Adam Korbitz writes "A former colleague of Edward Teller — father of the hydrogen bomb — has published a new paper proposing a design for what could be the first practical fusion-powered spacecraft (PDF). As described at Centauri Dreams, the design has certain similarities to MagOrion, a 1990s-era proposal for a nuclear-powered spaceship with a magnetic sail and propelled by small-yield fission devices. The proposal's author also has links to the British Interplanetary Society's Project Daedalus, a 1970s proposal for an unmanned fusion-powered interstellar probe designed to reach 12% of the speed of light on its way to Barnard's Star."

7 of 260 comments (clear)

  1. from the article.. by Silm · · Score: 5, Funny

    a deuterium fusion bomb propulsion system is proposed where a thermonuclear detonation wave is ignited in a small cylindrical assembly of deuterium with a gigavolt-multimegampere proton beam,

    that has to be right up there with back to the future. I mean, it has a frickin' gigavolt-multimegampere proton beam

  2. Re:Oxymoron? by getuid() · · Score: 5, Informative

    If what you are proposing relies on technology already in use, or which could very likely be made usable during the next few years (i.e. technology which's basic scientific implications we understand, but just need a little time to figure some "engineering details"), then it's workable. If not, then most probably it's not.

  3. Re:Ramscoop design? by geckipede · · Score: 5, Informative

    Actually it's too dense. At high speeds (significant fractions of lightspeed) a magnetic scoop acts like a very effective braking system in interstellar gas. A Bussard type ramscoop rocket could only be expected to reach about 0.12c even with highly efficient engines.

  4. Re:Relativity and time dilation make my head hurt by MoralHazard · · Score: 5, Informative

    From your post, you don't make it 100% clear, but I suspect your understanding of time dilation might not be 100% accurate.

    Say the distance from Earth to another star is 1 light-year, and we manage to accelerate a probe to an average speed of 0.1*c (1/10th the speed of light). For the sake of our thought experiment, let's assume the probe comes back, too, for a total trip distance of 2 light-years.

    On earth, 20 years will have passed--it's a simple, easy "distance = rate * time" kind of thing. No time dilation to consider.

    If you placed a clock on the spaceship, though, you'd see some time dilation effects on the moving clock. It would have experienced less than 20 years' worth of time passing. So if your Earth-bound clock and your space clock were perfect, and you synced them up before the trip started, they would be out of sync when the ship got back.

    Remember, in your own reference frame, you don't experience any time dilation.

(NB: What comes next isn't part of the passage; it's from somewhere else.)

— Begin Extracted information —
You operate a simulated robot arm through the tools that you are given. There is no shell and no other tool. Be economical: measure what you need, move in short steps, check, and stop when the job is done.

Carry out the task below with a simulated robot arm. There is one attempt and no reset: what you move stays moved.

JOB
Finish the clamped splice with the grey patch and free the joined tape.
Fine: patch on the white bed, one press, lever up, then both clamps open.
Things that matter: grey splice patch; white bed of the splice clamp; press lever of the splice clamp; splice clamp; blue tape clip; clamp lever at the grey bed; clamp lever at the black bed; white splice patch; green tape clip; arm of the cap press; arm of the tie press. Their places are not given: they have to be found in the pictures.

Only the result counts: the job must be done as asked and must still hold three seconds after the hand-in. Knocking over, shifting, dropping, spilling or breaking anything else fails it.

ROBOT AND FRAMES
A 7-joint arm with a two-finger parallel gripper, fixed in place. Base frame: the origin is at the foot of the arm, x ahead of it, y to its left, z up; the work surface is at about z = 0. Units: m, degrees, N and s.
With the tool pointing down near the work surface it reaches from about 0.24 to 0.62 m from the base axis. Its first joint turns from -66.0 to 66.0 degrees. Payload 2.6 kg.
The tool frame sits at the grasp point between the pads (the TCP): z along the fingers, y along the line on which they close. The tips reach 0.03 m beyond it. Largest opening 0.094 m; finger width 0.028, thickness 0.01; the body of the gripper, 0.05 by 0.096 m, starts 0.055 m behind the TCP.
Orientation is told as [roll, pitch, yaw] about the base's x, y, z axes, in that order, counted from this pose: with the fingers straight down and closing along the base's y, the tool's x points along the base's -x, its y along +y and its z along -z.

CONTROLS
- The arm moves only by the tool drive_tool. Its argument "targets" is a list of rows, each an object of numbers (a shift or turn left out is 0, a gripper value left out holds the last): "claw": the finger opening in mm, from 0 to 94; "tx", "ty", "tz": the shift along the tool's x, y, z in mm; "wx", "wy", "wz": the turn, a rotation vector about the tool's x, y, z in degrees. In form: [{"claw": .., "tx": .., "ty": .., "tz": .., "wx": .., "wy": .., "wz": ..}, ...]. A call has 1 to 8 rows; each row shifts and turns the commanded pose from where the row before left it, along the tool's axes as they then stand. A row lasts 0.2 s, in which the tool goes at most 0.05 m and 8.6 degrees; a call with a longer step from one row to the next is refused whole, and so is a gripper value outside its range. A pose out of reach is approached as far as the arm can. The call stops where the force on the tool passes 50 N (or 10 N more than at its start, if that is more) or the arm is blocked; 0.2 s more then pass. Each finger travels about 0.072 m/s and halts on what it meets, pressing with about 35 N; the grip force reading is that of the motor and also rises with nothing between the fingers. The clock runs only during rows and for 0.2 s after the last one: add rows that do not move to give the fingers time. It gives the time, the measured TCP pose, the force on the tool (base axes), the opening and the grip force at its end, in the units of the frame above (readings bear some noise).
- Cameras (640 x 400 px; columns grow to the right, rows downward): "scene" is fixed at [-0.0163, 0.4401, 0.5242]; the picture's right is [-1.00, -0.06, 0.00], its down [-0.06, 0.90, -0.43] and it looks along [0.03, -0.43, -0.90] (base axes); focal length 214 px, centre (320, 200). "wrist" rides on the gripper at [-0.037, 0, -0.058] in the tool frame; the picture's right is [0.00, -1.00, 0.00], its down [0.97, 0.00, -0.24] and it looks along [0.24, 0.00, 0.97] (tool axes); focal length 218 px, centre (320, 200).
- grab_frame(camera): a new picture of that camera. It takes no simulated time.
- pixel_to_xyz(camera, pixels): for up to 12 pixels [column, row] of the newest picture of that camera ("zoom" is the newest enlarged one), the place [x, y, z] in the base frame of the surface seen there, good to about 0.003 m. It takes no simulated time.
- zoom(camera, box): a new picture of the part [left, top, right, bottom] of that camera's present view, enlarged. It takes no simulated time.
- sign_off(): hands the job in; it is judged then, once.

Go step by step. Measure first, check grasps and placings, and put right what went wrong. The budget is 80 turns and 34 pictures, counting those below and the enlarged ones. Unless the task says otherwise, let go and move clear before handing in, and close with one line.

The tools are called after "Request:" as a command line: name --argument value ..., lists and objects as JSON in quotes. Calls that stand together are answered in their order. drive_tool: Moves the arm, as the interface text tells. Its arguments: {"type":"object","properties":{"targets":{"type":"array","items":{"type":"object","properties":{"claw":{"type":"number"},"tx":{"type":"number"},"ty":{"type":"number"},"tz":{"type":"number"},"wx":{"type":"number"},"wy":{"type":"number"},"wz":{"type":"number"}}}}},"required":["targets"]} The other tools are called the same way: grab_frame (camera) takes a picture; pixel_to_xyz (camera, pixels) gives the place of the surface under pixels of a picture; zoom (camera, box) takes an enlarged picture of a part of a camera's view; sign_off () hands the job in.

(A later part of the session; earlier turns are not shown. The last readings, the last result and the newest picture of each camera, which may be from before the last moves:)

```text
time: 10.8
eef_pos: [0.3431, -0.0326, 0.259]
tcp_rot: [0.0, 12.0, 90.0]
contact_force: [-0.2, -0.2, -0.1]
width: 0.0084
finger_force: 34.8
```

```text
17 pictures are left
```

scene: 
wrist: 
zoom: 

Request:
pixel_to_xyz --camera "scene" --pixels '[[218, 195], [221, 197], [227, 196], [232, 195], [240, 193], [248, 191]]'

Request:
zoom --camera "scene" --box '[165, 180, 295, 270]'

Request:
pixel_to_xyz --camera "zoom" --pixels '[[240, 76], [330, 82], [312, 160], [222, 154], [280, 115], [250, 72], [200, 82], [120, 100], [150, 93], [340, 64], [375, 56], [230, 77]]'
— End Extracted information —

The fact that the ship is travelling fast doesn't make clocks on Earth run slower.

    If this isn't clear, go read the Wikipedia article on time dilation, and read the part where it talks about muons decaying as they travel from the upper atmosphere to the surface of the Earth. That's the easiest example to understand, I think, as long as you get how radioactive decay operates.

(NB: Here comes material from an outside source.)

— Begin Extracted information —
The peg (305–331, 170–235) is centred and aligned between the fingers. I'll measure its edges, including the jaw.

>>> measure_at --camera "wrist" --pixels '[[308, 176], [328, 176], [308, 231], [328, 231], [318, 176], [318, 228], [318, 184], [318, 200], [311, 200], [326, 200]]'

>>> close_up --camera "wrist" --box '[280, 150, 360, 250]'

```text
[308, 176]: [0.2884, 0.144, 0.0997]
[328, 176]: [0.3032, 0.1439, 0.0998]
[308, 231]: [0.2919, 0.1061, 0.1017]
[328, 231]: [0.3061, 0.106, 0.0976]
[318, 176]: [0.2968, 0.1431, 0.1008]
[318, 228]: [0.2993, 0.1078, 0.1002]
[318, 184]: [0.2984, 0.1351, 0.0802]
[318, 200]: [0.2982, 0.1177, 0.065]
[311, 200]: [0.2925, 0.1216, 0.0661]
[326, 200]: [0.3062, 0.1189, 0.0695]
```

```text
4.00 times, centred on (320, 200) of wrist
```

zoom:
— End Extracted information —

  5. Re:Great idea but pie in the sky... by xch13fx · · Score: 5, Funny

    If anyone needs a colonist I was recently laid off. I can weld and swim well.(You swim to move in zero g right?).

  6. Re:My memories of Edward Teller by Anonymous Coward · · Score: 5, Informative

    I think it is inaccurate to categorize Oppenheimer as a communist sympathizer. My understanding is that Oppenheimer was more in favor of the Utopian ideals of communism and not the reality of Soviet Russia.

    But the root of the problem between Teller and Oppenheimer was that Oppenheimer opposed the hydrogen bomb (fission/fusion) and Teller was all for it. That made Oppenheimer an enemy to Teller.

    Teller, instead of leaving it as a difference of opinion as to whether such a powerful weapon was needed, went on the attack and set out to discredit Oppenheimer.

    In the cold war it was pretty easy to make Oppenheimer seem subversive. The time was paranoid and anyone with a different opinion was suspect. Others set out to paint anyone as communist who they didn't agree with. Teller used it to his advantage to silence and discredit a rival.

    Who knows if Teller or Oppenheimer was right. No fission/fusion device has ever been used in war. The only devices that have been used were the ones that Teller and Oppenheimer and many others invented.

    However, a good person, a patriot, and someone who in spite of his own misgivings about the kind of weapon he helped develop, did it anyway and in so doing probably saved hundreds of thousands of American lives, had his own life destroyed because Edward Teller was on a personal quest for his own glory, his own stature, and his own place in history.

    Edward Teller was an asshole. He took it personal that Oppenheimer opposed developing the hydrogen bomb and set out to destroy Oppenheimer for it.